Google Wrestles With Its Own Simplicity

Google has announced a new front in the move to get more book content online. It will expand its Google Print program and start actively soliciting book publishers to submit book content for scanning and indexing.

Under the new release of this program, which has been in beta for almost a year, searches that retrieve relevant material from books will display a separate box on the search results page. The books will appear above the "regular" search result listings. Any book with an ISBN may be submitted, and any "hits" will link to one of five partner online book resellers where users can buy the book. This is an exciting development, as was Amazon's "Search Inside the Book" feature. Google is pushing to live up to its self-proclaimed mission to "organize the world's information and make it universally accessible and useful."

The downside is that at some point, the simplicity of the Google idea is lost. A Google search result is becoming a Frankenstein monster of a Web page, with books here, ads over there, and news up there, with scientific journal abstracts, and licensed magazine article collections tossed in for good measure.

It is a slippery slope. The masses will still use the white-space-simple basic search page, but but all kinds of features are now hidden in various tabs and sections of the site, including Google Services and Google Labs. Even the white space page has four other menu options: Images, Groups, News, Froogle. None of those get you Google Print or Find in a Library, which currently require special syntax.

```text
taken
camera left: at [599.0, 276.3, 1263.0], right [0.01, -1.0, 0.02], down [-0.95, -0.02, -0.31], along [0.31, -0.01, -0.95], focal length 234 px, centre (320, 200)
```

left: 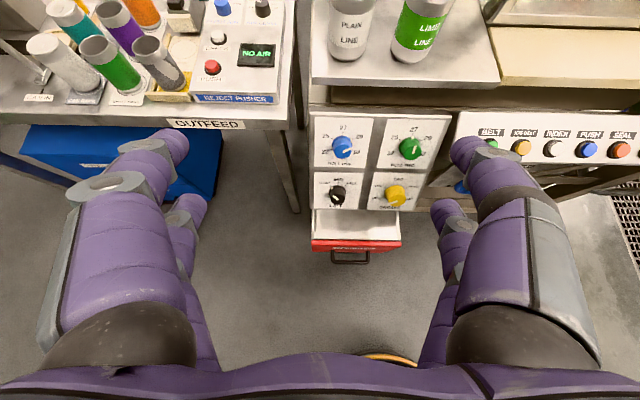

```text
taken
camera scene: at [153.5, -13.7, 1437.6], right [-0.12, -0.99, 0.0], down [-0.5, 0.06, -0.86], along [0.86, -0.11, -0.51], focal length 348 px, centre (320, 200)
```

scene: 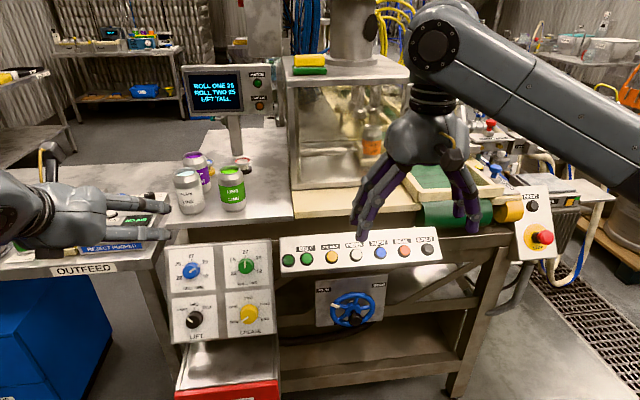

Google's 20% allocation of employee time to experiment, research and yes, our mantra, PLAY, means they are using the experimentation model well, the rough and refine approach to testing new services. But they're all over the place in how to map each service to the most receptive user. In Google Labs alone, there are unnumerable flavors of search: Personalized Search and Site-Flavored Search toolbars and other tricks.

If Google keeps this up, they'll put new life into the librarian profession: you'll need a research specialist or training classes to become a certified Google user!!